— begin Material —

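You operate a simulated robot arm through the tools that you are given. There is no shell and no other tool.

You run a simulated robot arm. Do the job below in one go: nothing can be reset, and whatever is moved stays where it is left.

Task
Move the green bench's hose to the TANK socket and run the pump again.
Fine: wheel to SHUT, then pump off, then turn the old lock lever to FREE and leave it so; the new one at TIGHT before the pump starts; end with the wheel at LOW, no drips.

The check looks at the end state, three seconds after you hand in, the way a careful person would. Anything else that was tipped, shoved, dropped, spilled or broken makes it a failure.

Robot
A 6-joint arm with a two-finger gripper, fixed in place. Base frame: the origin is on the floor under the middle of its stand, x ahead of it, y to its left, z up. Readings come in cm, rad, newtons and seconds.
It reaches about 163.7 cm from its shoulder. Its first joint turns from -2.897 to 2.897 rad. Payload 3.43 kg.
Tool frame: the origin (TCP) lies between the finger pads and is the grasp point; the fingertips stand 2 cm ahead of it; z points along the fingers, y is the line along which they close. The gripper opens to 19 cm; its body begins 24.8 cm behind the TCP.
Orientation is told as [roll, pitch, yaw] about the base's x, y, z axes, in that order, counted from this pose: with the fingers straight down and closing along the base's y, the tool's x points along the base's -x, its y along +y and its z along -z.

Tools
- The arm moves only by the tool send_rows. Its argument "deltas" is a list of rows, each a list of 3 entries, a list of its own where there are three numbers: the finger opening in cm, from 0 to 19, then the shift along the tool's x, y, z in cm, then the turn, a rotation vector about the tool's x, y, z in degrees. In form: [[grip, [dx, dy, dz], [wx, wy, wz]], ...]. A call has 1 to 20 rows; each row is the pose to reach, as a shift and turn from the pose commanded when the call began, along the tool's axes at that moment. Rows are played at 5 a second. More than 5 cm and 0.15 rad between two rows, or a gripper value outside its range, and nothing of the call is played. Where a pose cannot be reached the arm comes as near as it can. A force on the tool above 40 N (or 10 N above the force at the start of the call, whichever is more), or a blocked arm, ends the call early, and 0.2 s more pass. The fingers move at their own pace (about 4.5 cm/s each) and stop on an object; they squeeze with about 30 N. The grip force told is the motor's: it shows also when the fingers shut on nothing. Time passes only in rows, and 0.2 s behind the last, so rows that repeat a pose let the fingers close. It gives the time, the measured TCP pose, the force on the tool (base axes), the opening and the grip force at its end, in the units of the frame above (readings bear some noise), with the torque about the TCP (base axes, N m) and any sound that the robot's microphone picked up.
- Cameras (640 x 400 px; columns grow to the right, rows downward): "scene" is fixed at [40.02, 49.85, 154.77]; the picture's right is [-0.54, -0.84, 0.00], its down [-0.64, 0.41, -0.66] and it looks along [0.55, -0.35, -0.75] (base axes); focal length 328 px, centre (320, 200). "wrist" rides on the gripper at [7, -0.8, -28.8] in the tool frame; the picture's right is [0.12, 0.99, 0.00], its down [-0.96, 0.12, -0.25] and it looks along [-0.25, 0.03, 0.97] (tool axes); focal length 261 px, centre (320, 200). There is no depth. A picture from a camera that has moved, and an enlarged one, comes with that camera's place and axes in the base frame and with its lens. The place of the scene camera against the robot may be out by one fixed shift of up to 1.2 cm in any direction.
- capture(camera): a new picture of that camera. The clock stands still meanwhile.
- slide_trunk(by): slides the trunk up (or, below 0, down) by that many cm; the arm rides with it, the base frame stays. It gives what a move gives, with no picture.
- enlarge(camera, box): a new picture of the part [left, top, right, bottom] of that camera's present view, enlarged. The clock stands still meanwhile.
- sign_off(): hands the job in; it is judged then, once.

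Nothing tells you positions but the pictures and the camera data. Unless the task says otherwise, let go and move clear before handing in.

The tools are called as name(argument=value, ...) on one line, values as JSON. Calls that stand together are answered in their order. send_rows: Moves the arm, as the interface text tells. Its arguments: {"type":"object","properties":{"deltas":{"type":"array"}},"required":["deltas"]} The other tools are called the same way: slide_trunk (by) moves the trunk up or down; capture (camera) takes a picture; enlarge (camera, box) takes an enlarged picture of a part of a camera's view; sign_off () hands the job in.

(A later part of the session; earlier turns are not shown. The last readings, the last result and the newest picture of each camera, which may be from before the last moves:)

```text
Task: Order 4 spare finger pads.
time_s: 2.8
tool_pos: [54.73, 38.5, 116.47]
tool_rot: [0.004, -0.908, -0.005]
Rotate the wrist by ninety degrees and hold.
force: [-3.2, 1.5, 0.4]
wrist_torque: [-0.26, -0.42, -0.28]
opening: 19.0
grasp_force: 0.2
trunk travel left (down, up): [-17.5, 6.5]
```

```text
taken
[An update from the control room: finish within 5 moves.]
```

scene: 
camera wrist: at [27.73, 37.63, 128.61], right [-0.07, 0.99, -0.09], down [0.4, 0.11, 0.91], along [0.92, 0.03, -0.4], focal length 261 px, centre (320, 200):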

— end Material —

> What you should do: Output the listing above word for word.

> Result of the exercise:
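You operate a simulated robot arm through the tools that you are given. There is no shell and no other tool.

You run a simulated robot arm. Do the job below in one go: nothing can be reset, and whatever is moved stays where it is left.

Task
Move the green bench's hose to the TANK socket and run the pump again.
Fine: wheel to SHUT, then pump off, then turn the old lock lever to FREE and leave it so; the new one at TIGHT before the pump starts; end with the wheel at LOW, no drips.

The check looks at the end state, three seconds after you hand in, the way a careful person would. Anything else that was tipped, shoved, dropped, spilled or broken makes it a failure.

Robot
A 6-joint arm with a two-finger gripper, fixed in place. Base frame: the origin is on the floor under the middle of its stand, x ahead of it, y to its left, z up. Readings come in cm, rad, newtons and seconds.
It reaches about 163.7 cm from its shoulder. Its first joint turns from -2.897 to 2.897 rad. Payload 3.43 kg.
Tool frame: the origin (TCP) lies between the finger pads and is the grasp point; the fingertips stand 2 cm ahead of it; z points along the fingers, y is the line along which they close. The gripper opens to 19 cm; its body begins 24.8 cm behind the TCP.
Orientation is told as [roll, pitch, yaw] about the base's x, y, z axes, in that order, counted from this pose: with the fingers straight down and closing along the base's y, the tool's x points along the base's -x, its y along +y and its z along -z.

Tools
- The arm moves only by the tool send_rows. Its argument "deltas" is a list of rows, each a list of 3 entries, a list of its own where there are three numbers: the finger opening in cm, from 0 to 19, then the shift along the tool's x, y, z in cm, then the turn, a rotation vector about the tool's x, y, z in degrees. In form: [[grip, [dx, dy, dz], [wx, wy, wz]], ...]. A call has 1 to 20 rows; each row is the pose to reach, as a shift and turn from the pose commanded when the call began, along the tool's axes at that moment. Rows are played at 5 a second. More than 5 cm and 0.15 rad between two rows, or a gripper value outside its range, and nothing of the call is played. Where a pose cannot be reached the arm comes as near as it can. A force on the tool above 40 N (or 10 N above the force at the start of the call, whichever is more), or a blocked arm, ends the call early, and 0.2 s more pass. The fingers move at their own pace (about 4.5 cm/s each) and stop on an object; they squeeze with about 30 N. The grip force told is the motor's: it shows also when the fingers shut on nothing. Time passes only in rows, and 0.2 s behind the last, so rows that repeat a pose let the fingers close. It gives the time, the measured TCP pose, the force on the tool (base axes), the opening and the grip force at its end, in the units of the frame above (readings bear some noise), with the torque about the TCP (base axes, N m) and any sound that the robot's microphone picked up.
- Cameras (640 x 400 px; columns grow to the right, rows downward): "scene" is fixed at [40.02, 49.85, 154.77]; the picture's right is [-0.54, -0.84, 0.00], its down [-0.64, 0.41, -0.66] and it looks along [0.55, -0.35, -0.75] (base axes); focal length 328 px, centre (320, 200). "wrist" rides on the gripper at [7, -0.8, -28.8] in the tool frame; the picture's right is [0.12, 0.99, 0.00], its down [-0.96, 0.12, -0.25] and it looks along [-0.25, 0.03, 0.97] (tool axes); focal length 261 px, centre (320, 200). There is no depth. A picture from a camera that has moved, and an enlarged one, comes with that camera's place and axes in the base frame and with its lens. The place of the scene camera against the robot may be out by one fixed shift of up to 1.2 cm in any direction.
- capture(camera): a new picture of that camera. The clock stands still meanwhile.
- slide_trunk(by): slides the trunk up (or, below 0, down) by that many cm; the arm rides with it, the base frame stays. It gives what a move gives, with no picture.
- enlarge(camera, box): a new picture of the part [left, top, right, bottom] of that camera's present view, enlarged. The clock stands still meanwhile.
- sign_off(): hands the job in; it is judged then, once.

Nothing tells you positions but the pictures and the camera data. Unless the task says otherwise, let go and move clear before handing in.

The tools are called as name(argument=value, ...) on one line, values as JSON. Calls that stand together are answered in their order. send_rows: Moves the arm, as the interface text tells. Its arguments: {"type":"object","properties":{"deltas":{"type":"array"}},"required":["deltas"]} The other tools are called the same way: slide_trunk (by) moves the trunk up or down; capture (camera) takes a picture; enlarge (camera, box) takes an enlarged picture of a part of a camera's view; sign_off () hands the job in.

(A later part of the session; earlier turns are not shown. The last readings, the last result and the newest picture of each camera, which may be from before the last moves:)

```text
Task: Order 4 spare finger pads.
time_s: 2.8
tool_pos: [54.73, 38.5, 116.47]
tool_rot: [0.004, -0.908, -0.005]
Rotate the wrist by ninety degrees and hold.
force: [-3.2, 1.5, 0.4]
wrist_torque: [-0.26, -0.42, -0.28]
opening: 19.0
grasp_force: 0.2
trunk travel left (down, up): [-17.5, 6.5]
```

```text
taken
[An update from the control room: finish within 5 moves.]
```

scene: 
camera wrist: at [27.73, 37.63, 128.61], right [-0.07, 0.99, -0.09], down [0.4, 0.11, 0.91], along [0.92, 0.03, -0.4], focal length 261 px, centre (320, 200):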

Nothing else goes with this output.